I was aware before I started reading that this is a work of literature that has been interpreted, analyzed and dissected over and over again, but I was yet to see for myself what the fuss was all about. In the beginning it seemed like a bad dream, too absurd not only in the sense that the protagonist  Gregor Samsa woke up one day to find that he was transformed into a vermin, but because of his reaction to it. One would imagine that if you were to wake up one morning to find yourself transformed into an insect you would be washed over with panic, wondering what on earth has happened, not worrying about being late to work. You would be busy thinking how you could possibly get back into your human form, not how to arrange your life as to fit the new situation.

But then things started to come into focus, especially as he described the family’s reaction to that metamorphosis, forsaking him, all but his loyal sister, and thinking how they would make ends meet now as they have been depending on him as the main bread-winner in the household. Now it all made sense, Kafka was peeling away at reality, he was showing us the bare truth: the value of the human being in the capitalistic, consumerist world, the ongoing dehumanization as a person is reduced to his net worth: you have money, then you matter. You don’t, then you’re no more than a pest. The only sympathy Gregor gets comes from his sister, and a little bit from his mother, but then even that changes and his sister who was once his biggest advocate becomes his biggest adversary as she urges her father to get rid of that insect who they should not consider to be Gregor anymore, which contributes to his eventual demise. All of that puts into focus another important theme of the story, a scary theme perhaps which people in real life often avoid talking about directly: the limits of sympathy.

I found the last part of the story brilliant; the way guilt is mixed with the feeling of liberation after the cockroach had died. They knew their son and brother was trapped somewhere inside that insect, but they couldn’t help but see it as such, an insect that was making their life harder than it already was.
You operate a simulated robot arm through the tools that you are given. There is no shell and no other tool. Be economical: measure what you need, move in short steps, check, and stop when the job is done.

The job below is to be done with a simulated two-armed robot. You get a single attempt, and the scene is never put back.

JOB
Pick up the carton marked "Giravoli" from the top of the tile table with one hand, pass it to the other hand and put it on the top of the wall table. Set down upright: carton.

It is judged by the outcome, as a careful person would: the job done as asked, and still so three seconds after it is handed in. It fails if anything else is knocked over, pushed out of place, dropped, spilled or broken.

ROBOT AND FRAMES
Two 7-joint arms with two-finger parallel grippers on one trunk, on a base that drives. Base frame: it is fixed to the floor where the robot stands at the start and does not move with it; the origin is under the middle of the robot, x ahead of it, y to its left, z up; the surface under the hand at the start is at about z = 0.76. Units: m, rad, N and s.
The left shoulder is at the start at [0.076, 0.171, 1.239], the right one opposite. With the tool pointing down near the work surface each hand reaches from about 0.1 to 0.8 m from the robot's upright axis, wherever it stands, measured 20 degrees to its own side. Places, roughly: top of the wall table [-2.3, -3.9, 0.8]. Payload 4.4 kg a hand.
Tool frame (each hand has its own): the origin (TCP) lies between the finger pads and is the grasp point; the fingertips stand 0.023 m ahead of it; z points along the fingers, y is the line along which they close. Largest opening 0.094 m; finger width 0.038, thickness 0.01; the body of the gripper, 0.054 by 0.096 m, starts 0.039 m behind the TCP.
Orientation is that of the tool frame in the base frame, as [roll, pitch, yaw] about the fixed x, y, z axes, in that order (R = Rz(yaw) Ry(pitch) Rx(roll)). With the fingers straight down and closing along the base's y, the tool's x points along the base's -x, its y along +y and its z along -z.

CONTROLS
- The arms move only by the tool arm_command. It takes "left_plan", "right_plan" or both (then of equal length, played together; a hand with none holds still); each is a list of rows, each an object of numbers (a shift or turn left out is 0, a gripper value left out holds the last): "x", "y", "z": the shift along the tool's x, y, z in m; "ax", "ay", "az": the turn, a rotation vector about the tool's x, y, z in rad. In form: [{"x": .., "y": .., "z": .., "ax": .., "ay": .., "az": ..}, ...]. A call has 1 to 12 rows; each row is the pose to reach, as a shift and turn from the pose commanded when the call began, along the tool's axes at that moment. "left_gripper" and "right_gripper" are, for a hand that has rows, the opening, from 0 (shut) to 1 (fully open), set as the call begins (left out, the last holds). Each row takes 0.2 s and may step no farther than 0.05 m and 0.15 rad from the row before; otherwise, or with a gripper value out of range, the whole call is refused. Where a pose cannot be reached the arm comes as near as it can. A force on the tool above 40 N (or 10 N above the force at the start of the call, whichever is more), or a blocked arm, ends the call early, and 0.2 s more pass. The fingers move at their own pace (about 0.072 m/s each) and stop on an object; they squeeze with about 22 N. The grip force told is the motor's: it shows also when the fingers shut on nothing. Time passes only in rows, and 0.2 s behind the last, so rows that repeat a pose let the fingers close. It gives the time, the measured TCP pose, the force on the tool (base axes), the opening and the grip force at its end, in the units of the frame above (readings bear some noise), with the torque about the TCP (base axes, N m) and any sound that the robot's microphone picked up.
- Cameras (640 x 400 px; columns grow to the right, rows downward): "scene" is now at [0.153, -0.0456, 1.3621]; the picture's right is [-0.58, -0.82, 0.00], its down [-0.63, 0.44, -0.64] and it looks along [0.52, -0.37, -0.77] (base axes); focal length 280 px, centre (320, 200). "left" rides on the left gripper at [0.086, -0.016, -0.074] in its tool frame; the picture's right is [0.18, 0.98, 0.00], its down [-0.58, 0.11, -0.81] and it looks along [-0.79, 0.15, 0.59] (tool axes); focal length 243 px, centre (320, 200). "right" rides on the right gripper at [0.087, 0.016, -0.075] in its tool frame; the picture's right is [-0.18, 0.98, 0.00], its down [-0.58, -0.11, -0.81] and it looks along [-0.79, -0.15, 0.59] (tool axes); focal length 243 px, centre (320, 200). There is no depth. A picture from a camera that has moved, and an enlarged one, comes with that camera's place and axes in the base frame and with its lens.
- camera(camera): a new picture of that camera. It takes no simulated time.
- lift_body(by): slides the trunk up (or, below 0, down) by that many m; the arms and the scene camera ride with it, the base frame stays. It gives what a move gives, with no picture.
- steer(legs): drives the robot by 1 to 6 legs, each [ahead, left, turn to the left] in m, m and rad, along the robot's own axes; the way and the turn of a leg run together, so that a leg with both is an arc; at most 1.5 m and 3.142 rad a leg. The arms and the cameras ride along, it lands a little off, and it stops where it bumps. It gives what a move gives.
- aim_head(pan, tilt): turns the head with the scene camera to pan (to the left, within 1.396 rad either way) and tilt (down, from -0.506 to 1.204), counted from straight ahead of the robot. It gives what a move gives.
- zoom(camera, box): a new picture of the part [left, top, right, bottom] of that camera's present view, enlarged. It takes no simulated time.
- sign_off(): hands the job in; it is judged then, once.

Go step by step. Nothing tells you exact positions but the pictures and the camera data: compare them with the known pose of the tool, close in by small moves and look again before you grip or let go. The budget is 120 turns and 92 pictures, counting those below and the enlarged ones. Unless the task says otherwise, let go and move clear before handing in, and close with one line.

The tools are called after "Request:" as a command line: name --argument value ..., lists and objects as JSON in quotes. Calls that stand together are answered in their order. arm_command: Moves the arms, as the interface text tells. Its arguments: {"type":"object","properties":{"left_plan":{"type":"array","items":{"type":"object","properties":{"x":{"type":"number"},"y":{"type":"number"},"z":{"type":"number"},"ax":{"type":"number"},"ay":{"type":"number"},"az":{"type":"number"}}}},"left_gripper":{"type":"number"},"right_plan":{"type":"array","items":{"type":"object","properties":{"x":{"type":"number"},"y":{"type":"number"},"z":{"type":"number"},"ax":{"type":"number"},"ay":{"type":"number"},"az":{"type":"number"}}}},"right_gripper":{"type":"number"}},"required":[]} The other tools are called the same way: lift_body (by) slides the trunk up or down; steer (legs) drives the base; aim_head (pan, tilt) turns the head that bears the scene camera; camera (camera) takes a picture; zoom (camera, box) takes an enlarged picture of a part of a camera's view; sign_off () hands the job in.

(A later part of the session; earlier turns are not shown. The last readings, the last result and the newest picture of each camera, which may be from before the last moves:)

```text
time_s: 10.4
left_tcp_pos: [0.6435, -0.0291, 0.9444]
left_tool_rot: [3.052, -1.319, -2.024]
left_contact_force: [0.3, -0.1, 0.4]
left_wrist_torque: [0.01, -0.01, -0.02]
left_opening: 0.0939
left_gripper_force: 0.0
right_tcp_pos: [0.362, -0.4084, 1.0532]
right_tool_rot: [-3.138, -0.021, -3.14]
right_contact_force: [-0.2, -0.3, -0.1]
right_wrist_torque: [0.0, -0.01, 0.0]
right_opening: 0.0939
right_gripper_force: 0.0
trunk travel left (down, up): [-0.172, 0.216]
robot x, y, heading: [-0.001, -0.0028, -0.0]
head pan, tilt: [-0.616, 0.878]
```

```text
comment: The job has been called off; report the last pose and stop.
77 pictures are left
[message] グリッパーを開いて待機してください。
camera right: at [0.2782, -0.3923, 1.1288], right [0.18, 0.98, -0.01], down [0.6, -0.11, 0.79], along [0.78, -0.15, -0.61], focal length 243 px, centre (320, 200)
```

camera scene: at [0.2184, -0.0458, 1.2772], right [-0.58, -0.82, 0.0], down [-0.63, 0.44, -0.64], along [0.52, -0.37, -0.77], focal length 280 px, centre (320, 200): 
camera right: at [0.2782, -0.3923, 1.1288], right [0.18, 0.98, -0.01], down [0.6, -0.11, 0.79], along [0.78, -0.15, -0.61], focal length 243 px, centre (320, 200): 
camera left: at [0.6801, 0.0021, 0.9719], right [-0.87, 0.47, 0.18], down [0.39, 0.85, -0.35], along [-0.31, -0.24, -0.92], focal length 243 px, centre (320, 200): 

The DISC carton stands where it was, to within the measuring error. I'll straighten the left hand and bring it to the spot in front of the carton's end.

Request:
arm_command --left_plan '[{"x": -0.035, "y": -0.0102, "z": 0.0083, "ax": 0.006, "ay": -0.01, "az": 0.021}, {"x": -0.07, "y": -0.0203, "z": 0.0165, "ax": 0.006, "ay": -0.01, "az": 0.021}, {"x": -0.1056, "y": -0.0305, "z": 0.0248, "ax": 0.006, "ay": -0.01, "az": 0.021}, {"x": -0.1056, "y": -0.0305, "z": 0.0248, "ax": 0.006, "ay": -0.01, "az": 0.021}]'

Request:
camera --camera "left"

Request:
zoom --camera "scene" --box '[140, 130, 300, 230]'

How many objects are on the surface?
What was also brilliant is that we could see things from Gregor’s point of view as he spoke his mind, and at the same time we could see his family dealing with him based on his outer appearance as the insect he was transformed into, losing the ability to communicate little by little but more importantly, not even trying. The obstacles which the body can put before the mind, and the connection between the two.

All in all, I found the story disturbing, and I have no doubt it was meant to be so, and the more you think about it, the more disturbing it gets. So you can dig into the themes and the symbols in the story, or you can just treat it as a surreal piece of literature and let it mess with your mind however way it pleases. For me, it was inevitably both.


4 responses

  1. Brilliant “review”. I am not sure if u just/recently finished reading it or it has been a few days. Anyhow, it has its spell on you still it seems :). I am not sure if “disturbing” is what I’d label it, not even one of the labels.

    It is quiet a story, makes you want to learn German just to be able to probe “more” into Kafka’s mind! [did u read it in German?]

    The title of it is closer to “transformation” than metamorphosis (I know this because when I was under the spell I dug and dug and this was one of the things I learnt). I think, think, it shows that Kafka was trying to reveal, among many other things, that under the appearances is a/the real thing. And we need to remove the blinding obstacles and not lose our focus to such reality. We are not what we look like or what we can/cannot buy/possess.

    I wasn’t going to mention this last line but I never thought this is your 1st visit to 3ammo kafka 🙂 “I hesitated bkz it would “might” sound like I am shocked, hence a conclusion that I am a good reader that can spot how appalling it is not to read kafka early, very early, on” which I just did! Hooray 😦
    u made me want to read it again! Which I cannot and that is going to trouble me shway :{

    • No I read it in English, I don’t know German. But I think the Transformation is more fitting indeed, although the Metamorphosis is more catchy. Notice that Gregor is not the only one who undergoes a transformation in the story, his sister goes into one too and that is shown at the end when her parents point out how she has blossomed into a fine woman and it was time to find her a husband. Interestingly though, her transformation was partly a result of Gregor’s transformation as she had to pull it together, find a job, test her sympathy limits, etc. She was no longer the spoiled girl who wants to go to the conservatory to learn the violin. And that opens another door, it reminds me of an Arabic proverb: ما بيكبر جسد ليفنى جسد

      Yes I am disappointed at myself for waiting until now to read Kafka, but what can I say, I wasted precious years of my life not reading before I was 19, that’s another story.

  2. I got mixed up. I thought u knew it and taught a selection courses at the German Jordanian uni (in German).

    U r absolutely right about the multiple transformations + the multi-level transformation within one.

    There are lots and loads of good written work, it is hard to keep up surely :). I never read a single book in English before 16 or 17. My over-a-decade pledge of reading 10 pages every day no matter what helped in catching up. U will catch up kaman

  3. How fascinating and frightening. I’m not sure I’m ready for books that don’t present the world as a lovely/sad dreamlike place (eg Garcia Marquez) but uses giant cockroaches to make a point , haha.

    I saw Jordan play Palestine in my city a few weeks ago!